Perché manca un progetto condiviso, non c’è una coalizione, non c’è un’idea
condivisa circa il sistema elettorale e sulle modalità con cui si costruirà il
prossimo Parlamento (eppure la rappresentanza dovrebbe essere il primo dei
problemi, no?), non c’è uno sguardo in avanti che sappia motivare chi come me
pensa che la politica debba tornare, ma non come prima, ma come non l’abbiamo
più conosciuta. E che l’unico premio a cui possiamo ambire non è quello di un
sistema elettorale, ma di una proposta politica chiara, italiana ed europea
nello stesso momento, capace di mobilitare le persone e di ridurre – non
aumentare, come stiamo facendo – la loro incertezza. Perché alle persone non
interessa la fine del mondo, interessa la fine del mese. E vorrebbero sapere che
cosa faremmo noi, e con chi, per cambiare le cose.

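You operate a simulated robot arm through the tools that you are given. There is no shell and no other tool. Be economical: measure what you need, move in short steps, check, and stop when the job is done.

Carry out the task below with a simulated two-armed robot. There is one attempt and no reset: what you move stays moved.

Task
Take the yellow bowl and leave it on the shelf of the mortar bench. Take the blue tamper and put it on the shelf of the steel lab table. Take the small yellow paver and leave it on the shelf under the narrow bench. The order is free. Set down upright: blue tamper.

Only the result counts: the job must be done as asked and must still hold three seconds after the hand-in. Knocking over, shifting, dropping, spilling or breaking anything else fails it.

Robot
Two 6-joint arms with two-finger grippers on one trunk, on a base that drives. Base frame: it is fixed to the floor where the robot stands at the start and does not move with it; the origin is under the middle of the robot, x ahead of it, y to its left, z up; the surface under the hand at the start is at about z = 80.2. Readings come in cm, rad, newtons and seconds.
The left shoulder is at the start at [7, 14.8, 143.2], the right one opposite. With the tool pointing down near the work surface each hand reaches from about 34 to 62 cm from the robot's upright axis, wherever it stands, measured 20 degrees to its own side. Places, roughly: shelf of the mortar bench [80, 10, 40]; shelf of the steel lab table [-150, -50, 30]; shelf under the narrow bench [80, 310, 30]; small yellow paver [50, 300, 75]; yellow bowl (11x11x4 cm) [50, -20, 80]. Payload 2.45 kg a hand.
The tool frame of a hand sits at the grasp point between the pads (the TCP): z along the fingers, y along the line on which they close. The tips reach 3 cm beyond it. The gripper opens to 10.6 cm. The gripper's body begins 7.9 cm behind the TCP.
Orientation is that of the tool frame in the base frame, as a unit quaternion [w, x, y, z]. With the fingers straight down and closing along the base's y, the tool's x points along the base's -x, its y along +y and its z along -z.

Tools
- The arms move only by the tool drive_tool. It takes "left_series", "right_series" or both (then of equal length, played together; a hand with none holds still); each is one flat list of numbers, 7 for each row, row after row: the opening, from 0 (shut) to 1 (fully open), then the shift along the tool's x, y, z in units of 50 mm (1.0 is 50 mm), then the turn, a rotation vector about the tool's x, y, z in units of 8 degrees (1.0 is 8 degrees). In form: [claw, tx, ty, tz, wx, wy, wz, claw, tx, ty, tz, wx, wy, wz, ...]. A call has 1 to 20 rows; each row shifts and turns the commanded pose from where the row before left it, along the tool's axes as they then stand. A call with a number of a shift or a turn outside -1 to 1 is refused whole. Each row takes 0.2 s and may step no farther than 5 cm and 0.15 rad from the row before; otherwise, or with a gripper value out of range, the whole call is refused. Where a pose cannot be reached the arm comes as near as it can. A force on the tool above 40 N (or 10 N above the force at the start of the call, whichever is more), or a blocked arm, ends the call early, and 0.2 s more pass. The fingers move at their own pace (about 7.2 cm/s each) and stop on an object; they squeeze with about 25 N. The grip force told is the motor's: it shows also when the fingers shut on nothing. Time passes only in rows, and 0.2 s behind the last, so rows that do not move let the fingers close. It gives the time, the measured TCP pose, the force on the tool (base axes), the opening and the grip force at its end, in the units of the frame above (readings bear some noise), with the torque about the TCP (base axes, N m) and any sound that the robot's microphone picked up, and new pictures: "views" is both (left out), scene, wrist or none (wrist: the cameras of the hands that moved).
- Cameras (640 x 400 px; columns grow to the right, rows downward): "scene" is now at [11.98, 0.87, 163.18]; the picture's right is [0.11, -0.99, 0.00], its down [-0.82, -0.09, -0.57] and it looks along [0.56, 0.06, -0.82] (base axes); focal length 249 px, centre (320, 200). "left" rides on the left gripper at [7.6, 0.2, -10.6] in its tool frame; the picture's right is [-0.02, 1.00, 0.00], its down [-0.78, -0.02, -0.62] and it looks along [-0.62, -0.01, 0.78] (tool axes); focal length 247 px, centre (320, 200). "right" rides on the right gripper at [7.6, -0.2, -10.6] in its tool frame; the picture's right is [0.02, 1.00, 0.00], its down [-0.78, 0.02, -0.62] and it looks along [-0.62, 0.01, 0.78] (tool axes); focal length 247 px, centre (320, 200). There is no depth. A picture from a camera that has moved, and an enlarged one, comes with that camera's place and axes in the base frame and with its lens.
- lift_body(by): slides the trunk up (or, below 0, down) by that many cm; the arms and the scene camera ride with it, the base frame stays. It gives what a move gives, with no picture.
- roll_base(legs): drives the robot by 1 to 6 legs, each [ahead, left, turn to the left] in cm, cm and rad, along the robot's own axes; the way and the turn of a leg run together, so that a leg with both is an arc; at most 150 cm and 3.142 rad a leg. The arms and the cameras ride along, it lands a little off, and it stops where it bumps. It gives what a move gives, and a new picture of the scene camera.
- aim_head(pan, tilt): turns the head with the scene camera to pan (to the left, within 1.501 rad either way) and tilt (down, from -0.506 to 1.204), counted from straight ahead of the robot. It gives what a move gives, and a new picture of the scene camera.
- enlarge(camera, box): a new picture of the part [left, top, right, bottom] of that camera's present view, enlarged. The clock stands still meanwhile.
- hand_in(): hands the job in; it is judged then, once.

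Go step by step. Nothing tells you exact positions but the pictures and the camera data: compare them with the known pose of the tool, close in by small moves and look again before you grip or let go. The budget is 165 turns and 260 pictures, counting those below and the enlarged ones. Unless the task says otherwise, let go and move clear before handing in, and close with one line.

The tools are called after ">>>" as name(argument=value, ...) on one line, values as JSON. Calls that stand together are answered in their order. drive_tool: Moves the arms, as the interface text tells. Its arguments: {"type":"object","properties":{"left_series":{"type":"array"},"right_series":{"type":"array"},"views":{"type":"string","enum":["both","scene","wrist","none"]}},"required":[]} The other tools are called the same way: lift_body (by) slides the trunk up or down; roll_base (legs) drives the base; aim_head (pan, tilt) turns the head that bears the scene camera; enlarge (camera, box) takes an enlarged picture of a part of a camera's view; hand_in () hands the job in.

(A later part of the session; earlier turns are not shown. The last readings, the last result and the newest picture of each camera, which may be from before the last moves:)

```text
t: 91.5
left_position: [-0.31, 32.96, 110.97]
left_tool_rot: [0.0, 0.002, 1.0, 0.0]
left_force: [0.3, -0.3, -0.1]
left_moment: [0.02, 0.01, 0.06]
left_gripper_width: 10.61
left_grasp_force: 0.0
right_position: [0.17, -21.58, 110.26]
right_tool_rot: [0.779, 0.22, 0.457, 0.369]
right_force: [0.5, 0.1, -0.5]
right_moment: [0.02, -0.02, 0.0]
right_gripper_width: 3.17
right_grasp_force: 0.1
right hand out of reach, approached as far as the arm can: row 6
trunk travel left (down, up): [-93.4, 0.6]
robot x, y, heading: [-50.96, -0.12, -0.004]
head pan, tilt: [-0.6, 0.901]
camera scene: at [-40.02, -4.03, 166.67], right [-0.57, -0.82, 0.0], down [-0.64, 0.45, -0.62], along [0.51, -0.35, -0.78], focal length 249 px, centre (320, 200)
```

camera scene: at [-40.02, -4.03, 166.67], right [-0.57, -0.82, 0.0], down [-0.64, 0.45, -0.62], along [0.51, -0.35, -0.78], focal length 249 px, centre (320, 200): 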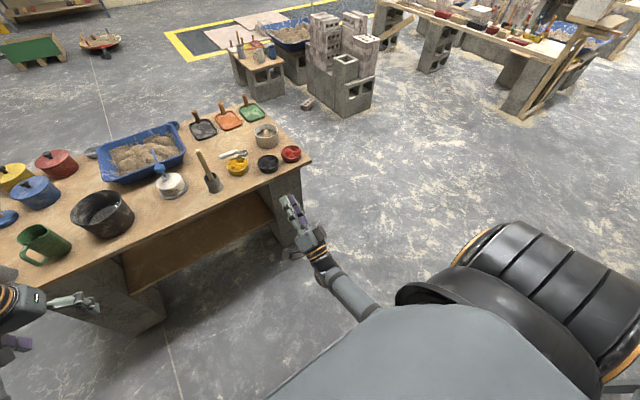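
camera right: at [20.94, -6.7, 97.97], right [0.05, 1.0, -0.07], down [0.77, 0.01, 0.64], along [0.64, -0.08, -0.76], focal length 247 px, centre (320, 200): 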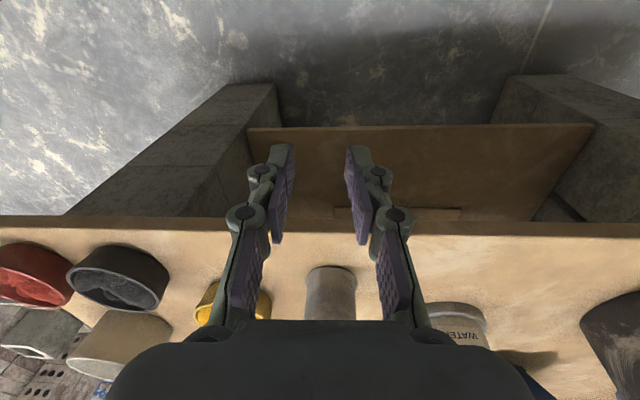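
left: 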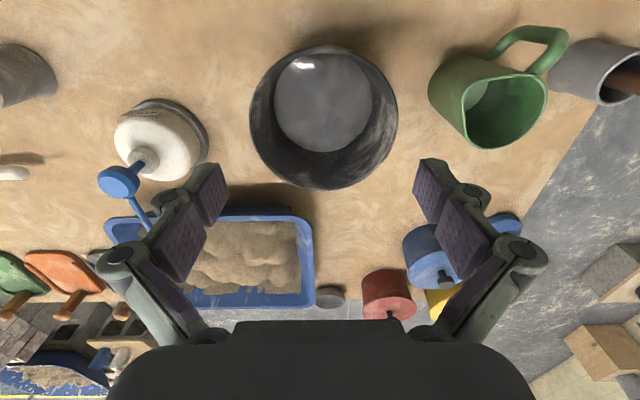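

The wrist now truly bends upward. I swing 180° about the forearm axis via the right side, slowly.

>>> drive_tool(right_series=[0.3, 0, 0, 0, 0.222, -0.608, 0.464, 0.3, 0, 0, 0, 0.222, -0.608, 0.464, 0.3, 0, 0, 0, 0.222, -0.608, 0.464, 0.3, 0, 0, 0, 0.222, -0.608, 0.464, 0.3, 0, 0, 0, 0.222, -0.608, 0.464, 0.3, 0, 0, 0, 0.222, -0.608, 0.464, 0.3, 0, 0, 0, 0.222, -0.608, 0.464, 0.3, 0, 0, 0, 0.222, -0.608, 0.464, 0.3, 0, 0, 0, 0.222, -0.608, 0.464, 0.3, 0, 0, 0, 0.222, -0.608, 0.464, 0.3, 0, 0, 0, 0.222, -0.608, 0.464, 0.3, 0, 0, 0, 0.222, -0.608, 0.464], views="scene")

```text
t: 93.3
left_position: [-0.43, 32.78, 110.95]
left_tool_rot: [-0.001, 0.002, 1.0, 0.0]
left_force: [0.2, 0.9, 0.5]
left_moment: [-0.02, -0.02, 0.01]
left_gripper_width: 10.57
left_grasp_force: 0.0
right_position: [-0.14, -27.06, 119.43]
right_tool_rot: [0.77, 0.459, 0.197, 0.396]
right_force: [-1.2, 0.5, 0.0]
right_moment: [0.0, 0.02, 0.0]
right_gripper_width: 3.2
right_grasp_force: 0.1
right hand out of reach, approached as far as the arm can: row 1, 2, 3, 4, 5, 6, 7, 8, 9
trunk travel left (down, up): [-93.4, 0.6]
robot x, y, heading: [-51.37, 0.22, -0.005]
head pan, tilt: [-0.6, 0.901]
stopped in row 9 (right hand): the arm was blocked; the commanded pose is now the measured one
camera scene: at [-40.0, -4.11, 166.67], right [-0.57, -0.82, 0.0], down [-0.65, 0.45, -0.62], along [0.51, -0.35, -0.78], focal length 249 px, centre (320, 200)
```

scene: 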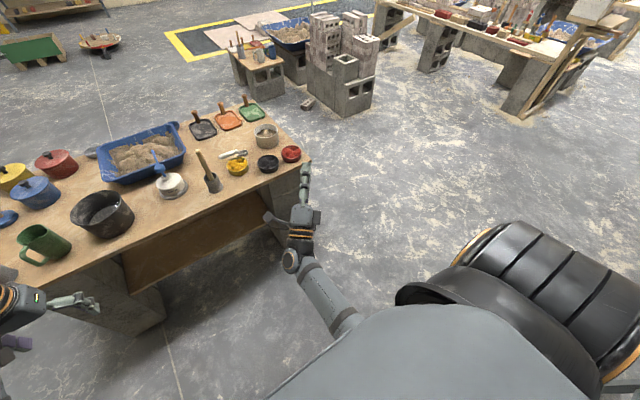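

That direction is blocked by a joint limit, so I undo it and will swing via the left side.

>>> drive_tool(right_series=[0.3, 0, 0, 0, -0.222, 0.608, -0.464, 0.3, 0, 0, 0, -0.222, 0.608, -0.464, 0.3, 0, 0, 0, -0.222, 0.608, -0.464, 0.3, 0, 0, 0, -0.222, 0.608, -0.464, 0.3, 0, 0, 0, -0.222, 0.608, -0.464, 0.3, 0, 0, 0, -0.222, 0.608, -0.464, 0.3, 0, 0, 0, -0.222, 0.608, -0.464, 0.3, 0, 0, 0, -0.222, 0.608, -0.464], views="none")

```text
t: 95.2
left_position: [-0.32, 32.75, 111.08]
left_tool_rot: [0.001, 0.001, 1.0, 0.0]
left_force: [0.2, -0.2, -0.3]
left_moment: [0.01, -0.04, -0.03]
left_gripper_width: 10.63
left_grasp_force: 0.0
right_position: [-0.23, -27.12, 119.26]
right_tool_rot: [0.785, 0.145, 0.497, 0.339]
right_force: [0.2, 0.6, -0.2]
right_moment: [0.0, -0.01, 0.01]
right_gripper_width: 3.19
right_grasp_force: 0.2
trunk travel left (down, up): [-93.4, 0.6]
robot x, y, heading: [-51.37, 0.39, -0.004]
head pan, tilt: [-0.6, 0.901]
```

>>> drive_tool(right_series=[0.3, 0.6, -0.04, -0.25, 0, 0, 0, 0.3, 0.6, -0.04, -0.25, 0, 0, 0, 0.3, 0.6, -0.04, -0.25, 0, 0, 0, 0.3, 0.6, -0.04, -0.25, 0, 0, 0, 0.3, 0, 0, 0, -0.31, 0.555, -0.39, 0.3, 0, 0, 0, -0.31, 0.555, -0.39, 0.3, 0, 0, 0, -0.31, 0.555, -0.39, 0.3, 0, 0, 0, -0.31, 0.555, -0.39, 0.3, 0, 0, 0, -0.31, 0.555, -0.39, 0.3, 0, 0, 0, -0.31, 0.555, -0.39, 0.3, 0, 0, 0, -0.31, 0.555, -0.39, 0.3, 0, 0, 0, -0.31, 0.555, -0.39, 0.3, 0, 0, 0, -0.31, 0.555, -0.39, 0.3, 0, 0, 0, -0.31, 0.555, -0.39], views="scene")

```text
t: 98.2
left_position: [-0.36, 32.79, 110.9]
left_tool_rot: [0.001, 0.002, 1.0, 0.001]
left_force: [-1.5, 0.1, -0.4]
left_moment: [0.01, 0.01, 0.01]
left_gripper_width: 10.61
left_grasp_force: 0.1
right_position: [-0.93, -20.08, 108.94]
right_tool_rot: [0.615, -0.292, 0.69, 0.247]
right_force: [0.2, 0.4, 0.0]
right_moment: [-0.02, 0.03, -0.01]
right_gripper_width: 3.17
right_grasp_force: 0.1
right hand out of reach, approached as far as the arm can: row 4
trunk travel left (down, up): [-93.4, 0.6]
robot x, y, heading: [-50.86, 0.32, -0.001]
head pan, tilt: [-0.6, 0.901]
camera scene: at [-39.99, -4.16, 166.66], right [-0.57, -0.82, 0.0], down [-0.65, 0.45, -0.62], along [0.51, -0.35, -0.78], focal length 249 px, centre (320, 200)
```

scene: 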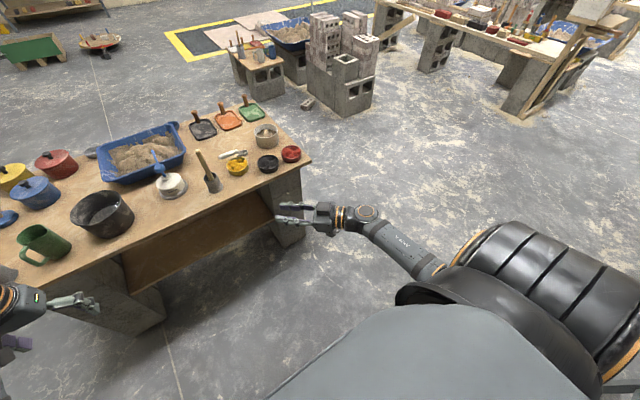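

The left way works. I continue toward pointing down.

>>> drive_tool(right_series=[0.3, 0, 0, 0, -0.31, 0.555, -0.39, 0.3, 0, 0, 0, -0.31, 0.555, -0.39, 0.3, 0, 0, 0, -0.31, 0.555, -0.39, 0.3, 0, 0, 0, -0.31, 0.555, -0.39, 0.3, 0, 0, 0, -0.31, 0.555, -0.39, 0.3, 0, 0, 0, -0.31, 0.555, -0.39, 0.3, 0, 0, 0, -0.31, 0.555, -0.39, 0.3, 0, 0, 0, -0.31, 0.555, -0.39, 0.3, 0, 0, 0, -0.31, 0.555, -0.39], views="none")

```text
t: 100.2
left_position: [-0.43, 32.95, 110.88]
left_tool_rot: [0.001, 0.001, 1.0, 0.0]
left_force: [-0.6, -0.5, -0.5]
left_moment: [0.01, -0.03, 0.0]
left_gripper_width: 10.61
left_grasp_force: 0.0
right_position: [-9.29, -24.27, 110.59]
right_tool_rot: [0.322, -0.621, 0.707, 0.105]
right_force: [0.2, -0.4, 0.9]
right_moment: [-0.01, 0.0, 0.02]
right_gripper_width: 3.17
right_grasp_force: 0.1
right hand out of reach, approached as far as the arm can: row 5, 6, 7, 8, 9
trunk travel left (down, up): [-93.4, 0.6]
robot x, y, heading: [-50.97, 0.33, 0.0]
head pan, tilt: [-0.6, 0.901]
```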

In questi mesi, anziché rinviare la discussione, avremmo dovuto parlare delle
regole e dei partecipanti di questa nostra competizione e di un progetto
politico che ci unisse tutti, per scegliere poi il candidato che meglio lo sa
interpretare, che lo orienta nel modo più efficace e più rappresentativo del
centrosinistra. E invece colpisce che tutta la discussione di queste ore
riguardi la partecipazione al voto dei delusi di centrodestra, come se non ce ne
fossero a sufficienza, di delusi, anche dalle nostre parti. Perché vale la pena
di ricordarlo ancora una volta, il problema principale non è quello di evitare
che qualcuno in più vada a votare, ma che ci siano buoni motivi per far tornare
quelli che a votare non ci vogliono andare più.
Se non c’è uno schema a cui tutti si rifanno, non vi può essere nemmeno il
confronto. E la divisione a quel punto rischia di portarci molto più lontano, in
un luogo dove non esiste più la sinistra, e dove la politica si annulla, per
lasciare spazio ad altri. Come se quegli altri, poi, non fossero politici, non
avessero una ideologia. Come se la tecnica non avesse conseguenze sulla vita
delle persone. Che non c’è bisogno di Heidegger (che presto si candiderà alle
primarie, potete starne certi), per capirlo.
Di questo avrei parlato, e parlerò nei prossimi giorni. E spero lo facciano
anche gli altri, prima che tutto prenda una piega che non ha molto senso. E che
può condurci alla più clamorosa e ridicola tra le sconfitte elettorali (e
soprattutto politiche) di tutti i tempi.